:: Data section

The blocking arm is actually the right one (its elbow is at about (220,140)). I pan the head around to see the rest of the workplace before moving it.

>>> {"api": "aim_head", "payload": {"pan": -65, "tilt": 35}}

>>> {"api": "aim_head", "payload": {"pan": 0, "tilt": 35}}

::::
:: Data section

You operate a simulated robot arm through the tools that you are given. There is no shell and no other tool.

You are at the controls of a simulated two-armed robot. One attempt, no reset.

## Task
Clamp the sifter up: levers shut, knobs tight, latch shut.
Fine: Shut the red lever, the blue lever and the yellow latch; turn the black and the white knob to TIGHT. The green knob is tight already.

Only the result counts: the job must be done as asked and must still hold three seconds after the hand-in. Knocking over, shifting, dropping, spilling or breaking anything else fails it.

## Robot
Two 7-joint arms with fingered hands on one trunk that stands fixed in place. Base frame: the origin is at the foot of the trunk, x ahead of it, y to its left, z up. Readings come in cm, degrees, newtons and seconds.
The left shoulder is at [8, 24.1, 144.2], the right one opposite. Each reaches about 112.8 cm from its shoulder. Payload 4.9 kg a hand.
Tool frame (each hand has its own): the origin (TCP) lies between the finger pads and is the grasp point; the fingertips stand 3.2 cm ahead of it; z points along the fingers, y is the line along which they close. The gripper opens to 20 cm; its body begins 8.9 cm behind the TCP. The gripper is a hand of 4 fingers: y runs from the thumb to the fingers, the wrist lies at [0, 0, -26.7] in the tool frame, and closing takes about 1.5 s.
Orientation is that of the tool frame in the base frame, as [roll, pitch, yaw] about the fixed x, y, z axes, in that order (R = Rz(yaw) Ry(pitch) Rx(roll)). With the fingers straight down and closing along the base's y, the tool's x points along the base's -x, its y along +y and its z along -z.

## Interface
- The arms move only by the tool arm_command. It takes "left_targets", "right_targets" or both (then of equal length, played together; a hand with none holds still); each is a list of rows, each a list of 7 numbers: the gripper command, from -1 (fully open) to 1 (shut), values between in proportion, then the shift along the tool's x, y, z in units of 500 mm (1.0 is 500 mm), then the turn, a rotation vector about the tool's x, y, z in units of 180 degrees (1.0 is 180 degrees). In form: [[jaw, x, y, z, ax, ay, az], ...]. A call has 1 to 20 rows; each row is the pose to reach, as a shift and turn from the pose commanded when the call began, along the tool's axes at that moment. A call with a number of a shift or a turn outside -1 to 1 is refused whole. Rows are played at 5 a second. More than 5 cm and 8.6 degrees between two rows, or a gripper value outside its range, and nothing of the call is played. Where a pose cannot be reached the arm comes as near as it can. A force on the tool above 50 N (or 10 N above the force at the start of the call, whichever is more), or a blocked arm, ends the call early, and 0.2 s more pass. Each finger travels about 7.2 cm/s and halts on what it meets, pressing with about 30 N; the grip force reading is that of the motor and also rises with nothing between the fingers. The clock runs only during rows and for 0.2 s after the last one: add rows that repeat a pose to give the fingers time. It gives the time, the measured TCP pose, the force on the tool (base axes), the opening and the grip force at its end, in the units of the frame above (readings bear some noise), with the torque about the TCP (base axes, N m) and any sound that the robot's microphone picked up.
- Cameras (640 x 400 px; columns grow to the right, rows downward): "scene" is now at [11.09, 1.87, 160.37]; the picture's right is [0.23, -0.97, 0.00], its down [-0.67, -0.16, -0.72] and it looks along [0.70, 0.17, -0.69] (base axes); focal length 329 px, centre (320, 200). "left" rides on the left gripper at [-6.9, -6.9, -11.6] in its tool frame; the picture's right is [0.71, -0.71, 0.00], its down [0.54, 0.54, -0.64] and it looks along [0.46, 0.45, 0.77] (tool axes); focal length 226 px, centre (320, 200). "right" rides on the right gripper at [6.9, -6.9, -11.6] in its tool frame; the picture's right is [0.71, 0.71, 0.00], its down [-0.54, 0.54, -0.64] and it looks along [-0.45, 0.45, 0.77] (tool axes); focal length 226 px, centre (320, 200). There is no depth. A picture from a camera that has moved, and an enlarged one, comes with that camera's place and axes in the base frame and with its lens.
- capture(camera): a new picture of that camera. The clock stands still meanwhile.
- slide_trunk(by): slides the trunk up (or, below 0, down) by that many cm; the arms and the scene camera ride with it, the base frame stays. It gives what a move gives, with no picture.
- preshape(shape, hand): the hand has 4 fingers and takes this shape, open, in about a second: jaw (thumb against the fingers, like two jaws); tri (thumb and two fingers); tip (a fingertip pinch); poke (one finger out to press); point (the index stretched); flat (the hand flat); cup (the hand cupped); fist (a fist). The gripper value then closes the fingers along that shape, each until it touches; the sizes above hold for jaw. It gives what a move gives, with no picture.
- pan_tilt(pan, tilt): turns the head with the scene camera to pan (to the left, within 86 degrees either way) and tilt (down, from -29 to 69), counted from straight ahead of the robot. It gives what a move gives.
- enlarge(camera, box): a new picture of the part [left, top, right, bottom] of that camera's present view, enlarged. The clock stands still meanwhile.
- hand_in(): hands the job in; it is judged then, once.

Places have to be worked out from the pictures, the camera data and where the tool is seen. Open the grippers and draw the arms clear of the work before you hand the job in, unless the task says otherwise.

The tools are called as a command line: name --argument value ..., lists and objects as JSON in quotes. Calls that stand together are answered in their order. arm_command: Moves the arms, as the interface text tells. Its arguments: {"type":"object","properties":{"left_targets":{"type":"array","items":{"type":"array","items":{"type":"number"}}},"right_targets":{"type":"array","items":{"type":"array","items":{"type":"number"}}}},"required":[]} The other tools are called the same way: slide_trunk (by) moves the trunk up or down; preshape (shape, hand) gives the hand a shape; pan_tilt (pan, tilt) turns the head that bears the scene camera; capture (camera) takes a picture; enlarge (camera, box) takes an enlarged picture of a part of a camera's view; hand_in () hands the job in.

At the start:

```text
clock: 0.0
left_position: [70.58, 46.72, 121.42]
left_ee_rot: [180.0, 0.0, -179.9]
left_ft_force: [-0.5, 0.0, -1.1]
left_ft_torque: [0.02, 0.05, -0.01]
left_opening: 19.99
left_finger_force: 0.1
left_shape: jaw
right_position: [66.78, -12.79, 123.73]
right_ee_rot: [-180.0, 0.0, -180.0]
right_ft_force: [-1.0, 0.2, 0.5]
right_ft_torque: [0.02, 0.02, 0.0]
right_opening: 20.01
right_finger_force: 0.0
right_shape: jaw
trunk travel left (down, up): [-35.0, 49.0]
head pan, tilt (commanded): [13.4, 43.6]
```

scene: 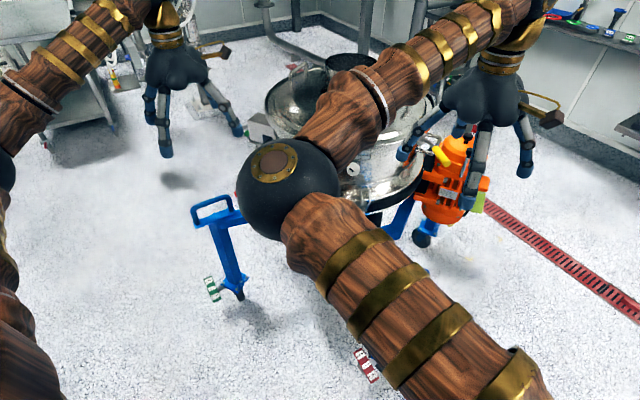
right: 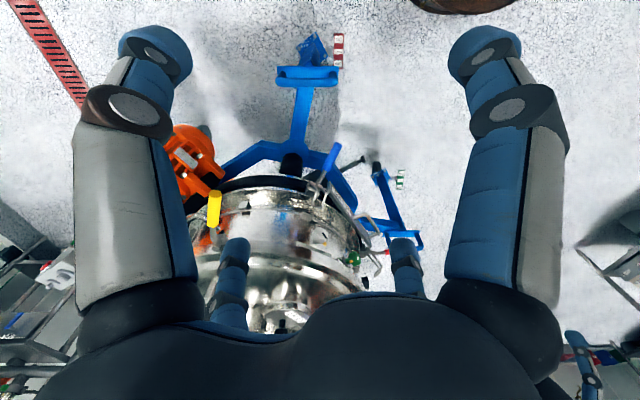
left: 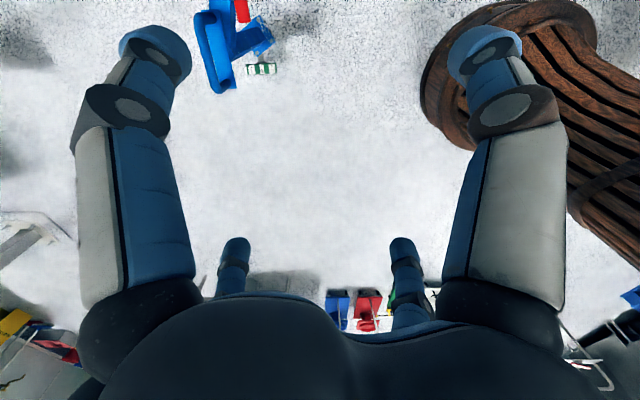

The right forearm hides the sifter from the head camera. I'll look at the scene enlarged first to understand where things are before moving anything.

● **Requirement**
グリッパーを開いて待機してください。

::::

● **Requirement**
Transcribe, word for word, every line from the line with "You operate a" to the line with "Two 7-joint arms", inclusive, and output nothing else. Set them in a Markdown table: Place counts from 1, Line content holds the line, and blank lines are dropped.

● **Exercise output**
| Place | Line content |
|---|---|
| 1 | You operate a simulated robot arm through the tools that you are given. There is no shell and no other tool. |
| 2 | You are at the controls of a simulated two-armed robot. One attempt, no reset. |
| 3 | ## Task |
| 4 | Clamp the sifter up: levers shut, knobs tight, latch shut. |
| 5 | Fine: Shut the red lever, the blue lever and the yellow latch; turn the black and the white knob to TIGHT. The green knob is tight already. |
| 6 | Only the result counts: the job must be done as asked and must still hold three seconds after the hand-in. Knocking over, shifting, dropping, spilling or breaking anything else fails it. |
| 7 | ## Robot |
| 8 | Two 7-joint arms with fingered hands on one trunk that stands fixed in place. Base frame: the origin is at the foot of the trunk, x ahead of it, y to its left, z up. Readings come in cm, degrees, newtons and seconds. |